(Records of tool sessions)
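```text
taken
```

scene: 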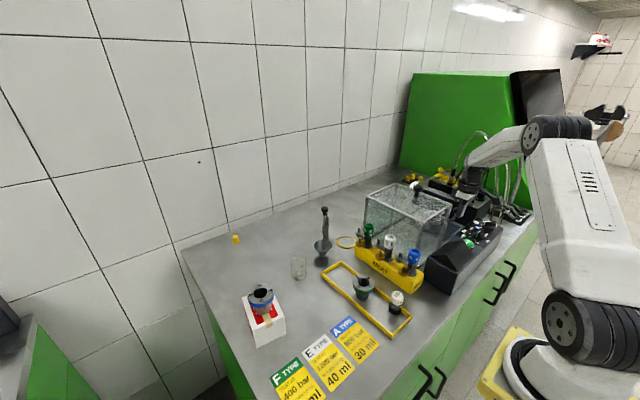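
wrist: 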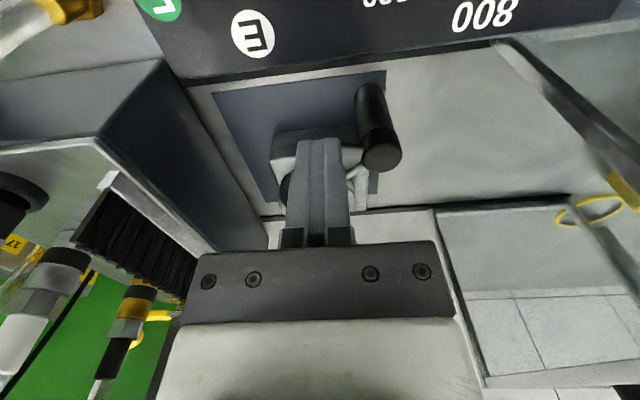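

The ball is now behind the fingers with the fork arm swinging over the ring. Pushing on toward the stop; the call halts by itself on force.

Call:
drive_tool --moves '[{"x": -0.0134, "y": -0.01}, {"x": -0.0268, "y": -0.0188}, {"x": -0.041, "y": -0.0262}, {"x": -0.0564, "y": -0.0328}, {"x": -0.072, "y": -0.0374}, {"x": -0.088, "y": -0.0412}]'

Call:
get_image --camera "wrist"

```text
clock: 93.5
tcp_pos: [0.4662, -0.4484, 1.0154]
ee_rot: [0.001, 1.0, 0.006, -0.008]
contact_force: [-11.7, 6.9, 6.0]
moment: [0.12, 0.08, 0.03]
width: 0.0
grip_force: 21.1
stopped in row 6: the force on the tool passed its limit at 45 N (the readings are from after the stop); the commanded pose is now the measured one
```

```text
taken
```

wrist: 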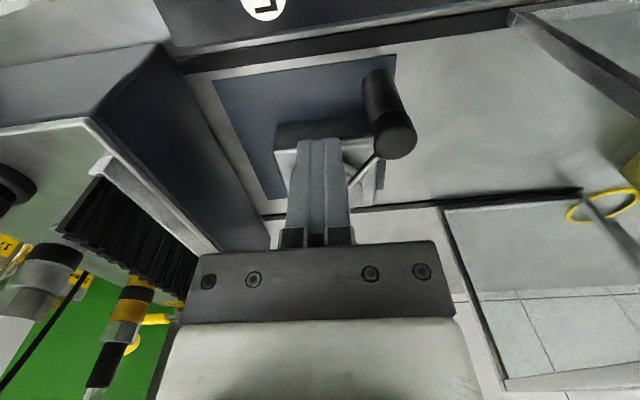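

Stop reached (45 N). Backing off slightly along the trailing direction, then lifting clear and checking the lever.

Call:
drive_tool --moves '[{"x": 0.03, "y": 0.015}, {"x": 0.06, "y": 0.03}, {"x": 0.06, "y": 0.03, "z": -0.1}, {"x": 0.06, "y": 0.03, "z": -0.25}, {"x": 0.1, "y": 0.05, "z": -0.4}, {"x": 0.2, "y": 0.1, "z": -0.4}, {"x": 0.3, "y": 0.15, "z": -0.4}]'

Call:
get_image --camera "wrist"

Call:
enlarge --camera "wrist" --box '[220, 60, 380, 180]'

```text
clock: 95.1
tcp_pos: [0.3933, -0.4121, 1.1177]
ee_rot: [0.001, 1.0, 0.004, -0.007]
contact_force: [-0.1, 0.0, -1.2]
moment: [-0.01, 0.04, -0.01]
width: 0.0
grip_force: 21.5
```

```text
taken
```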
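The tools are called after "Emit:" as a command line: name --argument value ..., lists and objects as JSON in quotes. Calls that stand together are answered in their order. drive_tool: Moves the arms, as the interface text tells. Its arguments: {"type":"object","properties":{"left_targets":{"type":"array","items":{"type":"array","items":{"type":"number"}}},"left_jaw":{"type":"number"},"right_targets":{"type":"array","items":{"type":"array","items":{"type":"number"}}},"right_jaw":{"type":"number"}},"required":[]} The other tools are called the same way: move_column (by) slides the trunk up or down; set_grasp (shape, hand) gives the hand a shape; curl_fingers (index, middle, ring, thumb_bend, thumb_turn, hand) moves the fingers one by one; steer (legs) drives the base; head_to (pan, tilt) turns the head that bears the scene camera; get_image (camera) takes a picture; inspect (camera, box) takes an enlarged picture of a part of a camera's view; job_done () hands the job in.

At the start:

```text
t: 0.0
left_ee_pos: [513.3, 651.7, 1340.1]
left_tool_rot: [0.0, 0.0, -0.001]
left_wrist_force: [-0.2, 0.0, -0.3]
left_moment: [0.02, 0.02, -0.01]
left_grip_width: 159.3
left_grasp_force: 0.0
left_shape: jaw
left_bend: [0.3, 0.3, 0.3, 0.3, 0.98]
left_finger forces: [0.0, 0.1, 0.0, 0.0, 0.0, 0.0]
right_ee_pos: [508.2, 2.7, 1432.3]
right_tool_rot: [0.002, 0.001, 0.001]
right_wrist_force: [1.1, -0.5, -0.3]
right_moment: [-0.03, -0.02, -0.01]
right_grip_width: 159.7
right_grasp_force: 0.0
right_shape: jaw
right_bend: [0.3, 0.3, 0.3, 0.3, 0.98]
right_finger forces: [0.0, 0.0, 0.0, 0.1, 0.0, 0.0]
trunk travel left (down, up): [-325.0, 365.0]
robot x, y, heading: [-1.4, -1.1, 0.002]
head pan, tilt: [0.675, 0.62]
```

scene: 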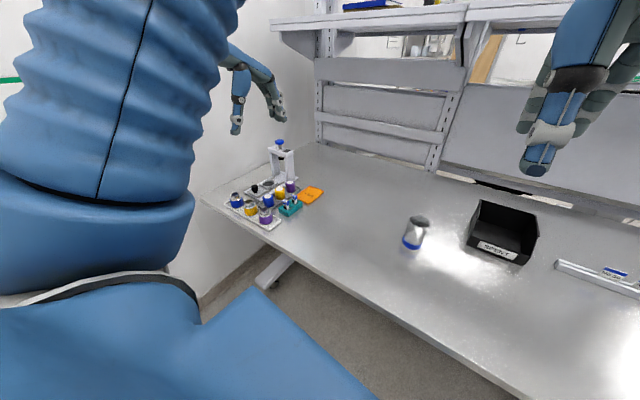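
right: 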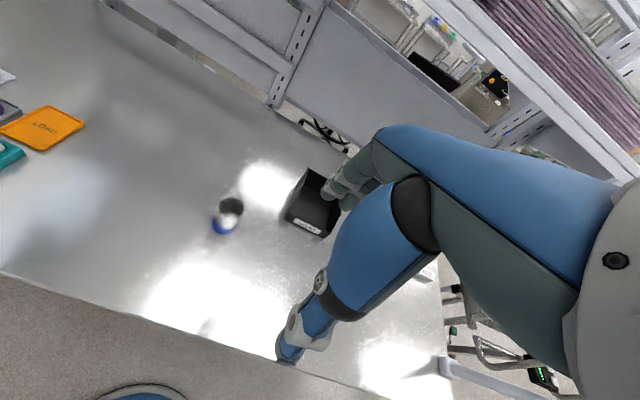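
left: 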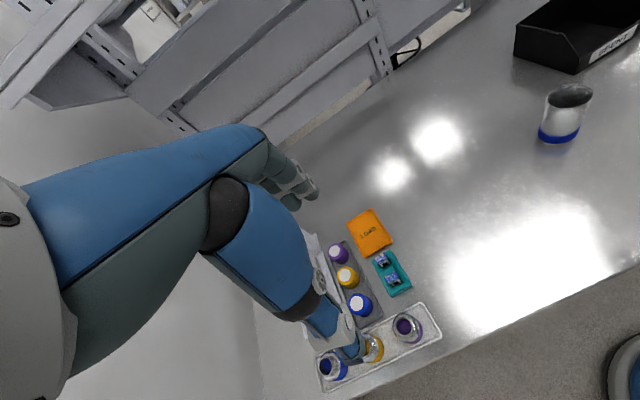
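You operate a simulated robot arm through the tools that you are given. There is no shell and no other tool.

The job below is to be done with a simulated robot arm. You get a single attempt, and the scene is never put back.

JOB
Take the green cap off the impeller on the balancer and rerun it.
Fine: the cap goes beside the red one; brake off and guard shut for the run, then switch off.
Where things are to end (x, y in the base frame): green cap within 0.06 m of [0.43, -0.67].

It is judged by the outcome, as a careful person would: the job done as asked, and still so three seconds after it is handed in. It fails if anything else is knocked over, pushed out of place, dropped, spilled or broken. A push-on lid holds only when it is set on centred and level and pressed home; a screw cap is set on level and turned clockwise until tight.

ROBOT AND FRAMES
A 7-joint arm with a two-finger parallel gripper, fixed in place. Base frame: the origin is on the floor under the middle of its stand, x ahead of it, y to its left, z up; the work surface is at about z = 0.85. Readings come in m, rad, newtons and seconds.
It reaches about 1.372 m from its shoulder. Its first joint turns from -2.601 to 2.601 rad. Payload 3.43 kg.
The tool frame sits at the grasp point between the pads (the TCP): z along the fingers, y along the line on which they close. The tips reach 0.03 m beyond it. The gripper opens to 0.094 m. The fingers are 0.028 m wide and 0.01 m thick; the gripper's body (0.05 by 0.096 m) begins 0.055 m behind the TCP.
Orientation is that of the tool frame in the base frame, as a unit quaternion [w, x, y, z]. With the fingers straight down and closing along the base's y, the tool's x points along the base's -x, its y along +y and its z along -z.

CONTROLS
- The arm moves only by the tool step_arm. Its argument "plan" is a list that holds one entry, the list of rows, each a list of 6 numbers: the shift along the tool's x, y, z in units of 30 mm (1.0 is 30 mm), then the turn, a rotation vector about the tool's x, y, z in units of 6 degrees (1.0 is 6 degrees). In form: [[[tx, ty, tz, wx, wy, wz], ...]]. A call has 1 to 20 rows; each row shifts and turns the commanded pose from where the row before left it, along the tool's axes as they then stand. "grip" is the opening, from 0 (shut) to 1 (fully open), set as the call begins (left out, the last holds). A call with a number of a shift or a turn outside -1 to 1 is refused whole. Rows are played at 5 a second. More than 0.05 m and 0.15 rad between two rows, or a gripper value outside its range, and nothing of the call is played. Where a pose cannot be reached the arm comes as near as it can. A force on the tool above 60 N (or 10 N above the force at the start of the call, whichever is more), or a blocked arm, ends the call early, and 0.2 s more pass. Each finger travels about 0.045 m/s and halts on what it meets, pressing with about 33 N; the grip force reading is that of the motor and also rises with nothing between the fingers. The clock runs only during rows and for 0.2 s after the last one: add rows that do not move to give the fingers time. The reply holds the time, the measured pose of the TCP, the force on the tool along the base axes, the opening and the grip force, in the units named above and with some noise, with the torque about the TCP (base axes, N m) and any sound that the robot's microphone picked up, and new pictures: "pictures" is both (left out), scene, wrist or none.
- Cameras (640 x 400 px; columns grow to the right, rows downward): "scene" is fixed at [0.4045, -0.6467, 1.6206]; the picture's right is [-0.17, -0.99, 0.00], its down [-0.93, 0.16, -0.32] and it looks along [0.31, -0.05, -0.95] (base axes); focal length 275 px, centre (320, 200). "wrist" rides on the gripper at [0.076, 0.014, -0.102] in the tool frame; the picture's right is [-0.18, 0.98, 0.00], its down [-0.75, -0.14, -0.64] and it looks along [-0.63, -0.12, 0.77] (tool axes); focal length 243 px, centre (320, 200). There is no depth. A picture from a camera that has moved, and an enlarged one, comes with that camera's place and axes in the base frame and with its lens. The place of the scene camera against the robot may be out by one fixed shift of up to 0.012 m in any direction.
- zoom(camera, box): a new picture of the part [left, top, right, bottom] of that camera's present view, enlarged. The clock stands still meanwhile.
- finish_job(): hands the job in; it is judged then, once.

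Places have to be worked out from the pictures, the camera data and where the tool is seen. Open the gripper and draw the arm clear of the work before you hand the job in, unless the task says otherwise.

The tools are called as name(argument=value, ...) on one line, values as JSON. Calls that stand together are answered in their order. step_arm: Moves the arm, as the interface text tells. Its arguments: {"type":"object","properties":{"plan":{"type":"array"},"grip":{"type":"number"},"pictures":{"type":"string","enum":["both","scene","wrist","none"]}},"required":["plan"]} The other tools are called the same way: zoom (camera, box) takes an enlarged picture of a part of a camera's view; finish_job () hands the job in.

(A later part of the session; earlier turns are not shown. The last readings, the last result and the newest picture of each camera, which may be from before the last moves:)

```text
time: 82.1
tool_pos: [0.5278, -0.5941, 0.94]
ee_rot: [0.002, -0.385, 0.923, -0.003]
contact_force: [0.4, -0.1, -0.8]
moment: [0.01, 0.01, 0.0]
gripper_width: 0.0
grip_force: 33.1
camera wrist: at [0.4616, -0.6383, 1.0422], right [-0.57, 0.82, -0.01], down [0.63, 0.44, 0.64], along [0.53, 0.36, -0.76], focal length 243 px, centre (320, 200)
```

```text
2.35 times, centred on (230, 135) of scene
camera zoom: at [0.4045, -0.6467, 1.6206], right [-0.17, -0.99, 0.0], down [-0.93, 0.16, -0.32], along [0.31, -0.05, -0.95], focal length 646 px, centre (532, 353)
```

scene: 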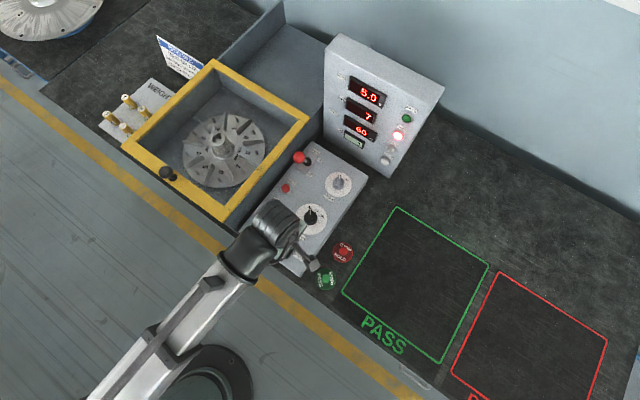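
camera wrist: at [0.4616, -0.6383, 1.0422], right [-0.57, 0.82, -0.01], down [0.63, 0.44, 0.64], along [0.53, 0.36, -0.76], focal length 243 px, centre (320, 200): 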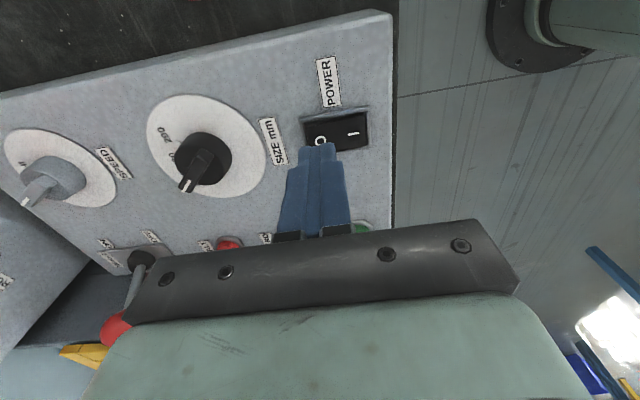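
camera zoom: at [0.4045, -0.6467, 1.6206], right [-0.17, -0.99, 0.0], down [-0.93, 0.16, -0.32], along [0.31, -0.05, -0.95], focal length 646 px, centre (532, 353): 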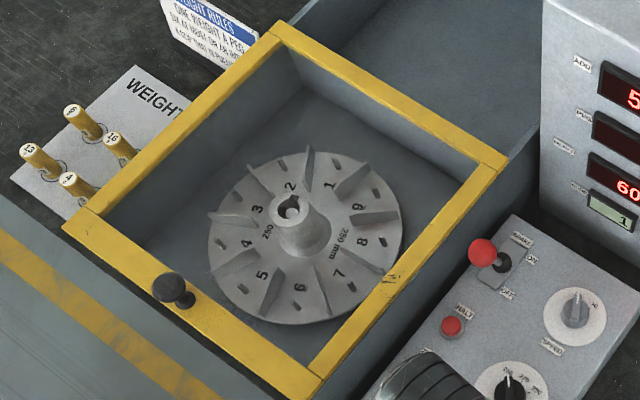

To do:
Find every line in the records that contains the word "forces"; copy those lines.

The reply:
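left_finger forces: [0.0, 0.1, 0.0, 0.0, 0.0, 0.0]
right_finger forces: [0.0, 0.0, 0.0, 0.1, 0.0, 0.0]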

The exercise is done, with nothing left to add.